A multi-speed formula will shape Europe’s future   
The best option is a structure with an integrated core and a looser outer layer
by: Wolfgang Münchau

Back in the 1990s, I used to discuss the future of Europe with friends and colleagues. We had different aspirations. Some of us, me included, wanted a narrow, federal Europe with a central government and parliament; others preferred a wider, decentralised Europe; and then there was a third group in favour of what they called “variable geometry” — a multi-speed Europe in which overlapping groups of countries would integrate in different policy areas.

The debate is back on the official agenda, this time not out of choice but necessity. The EU is in trouble. Its monetary union crawls from one crisis to the next. Its immigration policies are a mess. One member voted to leave. Another, Poland, is isolating itself diplomatically. Beata Szydlo, the Polish prime minister, last week vetoed a resolution of the European Council in protest over the re-election of Donald Tusk, an erstwhile political rival. She is holding Europe to ransom over a battle that is really about domestic politics. In France and Italy, some leading opposition politicians are advocating a withdrawal from the euro.

A few days before last week’s summit, the leaders of France, Germany, Italy and Spain met to express a preference for a multi-speed Europe, on lines similar to the variable geometry some of my friends favoured two decades ago. They arrived at this conclusion through a process of elimination. A federal Europe of 27 member states is out of the question because that would require deep changes to the European treaties that would stand no chance of being approved by all. Doing nothing is not much of an option either. So there is no alternative to variable geometry. But what would it mean in practice?

We should distinguish between different varieties. The first would consist of deeper integration based on the enhanced co-operation clauses in European law. These allow a group of at least nine member states to press ahead with legislation with each other. This excludes areas of common interest, such as the single market or the customs union.

While enhanced co-operation sounds like a good idea, a word of caution is in order. It has been around since the 1990s and was given more prominence in the Lisbon treaty. One of the authors of this particular clause told me that he wrote it to provide a legal foundation for the eurozone to develop into a closer political union. But the clause has only been used three times — for divorce law, the European patent and on property rights for international couples.
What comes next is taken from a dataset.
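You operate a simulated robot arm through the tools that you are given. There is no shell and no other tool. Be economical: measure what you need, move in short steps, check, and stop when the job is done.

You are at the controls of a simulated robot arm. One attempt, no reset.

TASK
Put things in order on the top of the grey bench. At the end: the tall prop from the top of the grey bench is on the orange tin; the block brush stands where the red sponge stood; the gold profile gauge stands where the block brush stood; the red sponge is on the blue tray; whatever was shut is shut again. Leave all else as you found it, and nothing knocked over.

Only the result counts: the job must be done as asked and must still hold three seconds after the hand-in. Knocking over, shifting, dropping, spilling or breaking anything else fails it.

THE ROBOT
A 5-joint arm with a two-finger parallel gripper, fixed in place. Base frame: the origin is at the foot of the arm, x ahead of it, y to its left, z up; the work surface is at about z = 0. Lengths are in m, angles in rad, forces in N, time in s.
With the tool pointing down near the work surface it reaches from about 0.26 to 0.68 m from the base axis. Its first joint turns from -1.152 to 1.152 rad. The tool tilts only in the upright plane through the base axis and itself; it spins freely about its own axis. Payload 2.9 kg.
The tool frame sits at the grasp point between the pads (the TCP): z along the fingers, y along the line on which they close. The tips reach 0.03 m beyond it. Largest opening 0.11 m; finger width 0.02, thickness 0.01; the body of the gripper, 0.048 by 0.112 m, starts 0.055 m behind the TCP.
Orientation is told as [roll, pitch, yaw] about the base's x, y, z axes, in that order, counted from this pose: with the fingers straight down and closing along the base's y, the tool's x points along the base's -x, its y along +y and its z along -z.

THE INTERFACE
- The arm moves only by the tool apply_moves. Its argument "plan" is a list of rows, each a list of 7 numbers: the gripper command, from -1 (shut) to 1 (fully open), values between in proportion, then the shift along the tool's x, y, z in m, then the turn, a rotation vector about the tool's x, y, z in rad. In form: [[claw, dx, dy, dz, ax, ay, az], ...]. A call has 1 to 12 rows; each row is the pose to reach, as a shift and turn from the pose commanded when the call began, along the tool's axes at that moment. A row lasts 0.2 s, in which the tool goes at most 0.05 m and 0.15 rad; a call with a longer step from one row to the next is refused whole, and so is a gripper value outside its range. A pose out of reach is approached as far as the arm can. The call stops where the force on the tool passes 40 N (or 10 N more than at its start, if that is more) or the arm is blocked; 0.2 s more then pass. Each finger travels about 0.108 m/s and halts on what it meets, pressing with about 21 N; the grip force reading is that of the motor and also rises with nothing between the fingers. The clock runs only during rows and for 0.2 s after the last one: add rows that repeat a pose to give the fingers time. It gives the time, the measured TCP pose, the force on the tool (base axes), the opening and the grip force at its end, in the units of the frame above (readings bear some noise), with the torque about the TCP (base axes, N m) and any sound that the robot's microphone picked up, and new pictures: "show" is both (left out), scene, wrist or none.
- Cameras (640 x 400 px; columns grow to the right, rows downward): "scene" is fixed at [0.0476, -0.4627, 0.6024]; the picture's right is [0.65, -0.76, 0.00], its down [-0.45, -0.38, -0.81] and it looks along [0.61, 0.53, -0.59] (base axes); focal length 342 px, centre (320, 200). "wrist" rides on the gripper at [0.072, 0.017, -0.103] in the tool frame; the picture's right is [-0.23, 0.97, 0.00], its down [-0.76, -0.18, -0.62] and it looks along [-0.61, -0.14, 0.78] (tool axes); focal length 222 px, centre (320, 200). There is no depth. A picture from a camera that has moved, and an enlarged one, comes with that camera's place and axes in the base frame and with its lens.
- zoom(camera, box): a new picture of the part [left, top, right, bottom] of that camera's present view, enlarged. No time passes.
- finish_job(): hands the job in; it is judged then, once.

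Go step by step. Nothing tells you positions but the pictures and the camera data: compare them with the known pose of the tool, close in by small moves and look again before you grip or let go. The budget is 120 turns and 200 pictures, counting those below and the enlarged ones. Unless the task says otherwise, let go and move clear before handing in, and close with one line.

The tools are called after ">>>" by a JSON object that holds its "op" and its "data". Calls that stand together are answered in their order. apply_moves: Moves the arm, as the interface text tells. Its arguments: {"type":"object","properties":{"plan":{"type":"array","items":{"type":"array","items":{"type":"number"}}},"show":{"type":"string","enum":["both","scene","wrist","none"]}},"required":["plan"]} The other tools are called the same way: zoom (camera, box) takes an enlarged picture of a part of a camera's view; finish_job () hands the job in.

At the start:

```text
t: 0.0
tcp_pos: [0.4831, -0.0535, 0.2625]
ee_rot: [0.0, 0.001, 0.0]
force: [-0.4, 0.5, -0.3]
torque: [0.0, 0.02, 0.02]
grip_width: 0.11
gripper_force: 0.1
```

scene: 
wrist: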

Not exactly an ambitious list.

It is worth studying the failures of the procedure. A group of member states wanted to use enhanced co-operation to agree on a financial transaction tax. They became bogged down by disagreements, before the realisation dawned that, if only nine countries signed up to such a tax, they might put themselves at a competitive disadvantage compared with those member states that refused to take part.

The second version of variable geometry is more radical and, in the final analysis, the only one that respects the political constraints and the need to solve the EU’s problems. European integration belongs to the category of things that are simultaneously inevitable and impossible.

More integration is needed if Europe is to manage an economically divergent monetary union; to strengthen defence-co-operation at a time when Donald Trump, the US president, is casting doubt on the future of Nato; and to remain credible when confronted by assertive neighbours, notably Russia and Turkey. At the same time it is impossible because the kind of treaty change needed to construct such an edifice is unrealistic.

The way out of this trap is to accept a process of disintegration followed by reintegration. The EU as constituted is monolithic. It is stuck with a legal framework for everybody that suits nobody. The best option would be a structure with a reasonably integrated core, surrounded by a less integrated outer layer. All member states would be part of a customs union and the single market but not necessarily the single currency or the interior and foreign and security policy apparatus. Freedom of movement could be defined as a right obligatory for members of the inner group but voluntary for the others.

Countries in the outer sphere would have the right, but not the obligation, to join core policy areas. The outer layer would thus not be monolithic either. Such a structure would even allow the UK to rejoin after it leaves the bloc. But it would be rejoining not the EU as we know it but a more flexible successor organisation, with a different legal basis.

Europe’s dilemmas are solvable if one opens up the institutional fabric. Otherwise, there is no alternative but to muddle through in the hope that nothing happens. And we know where that ends.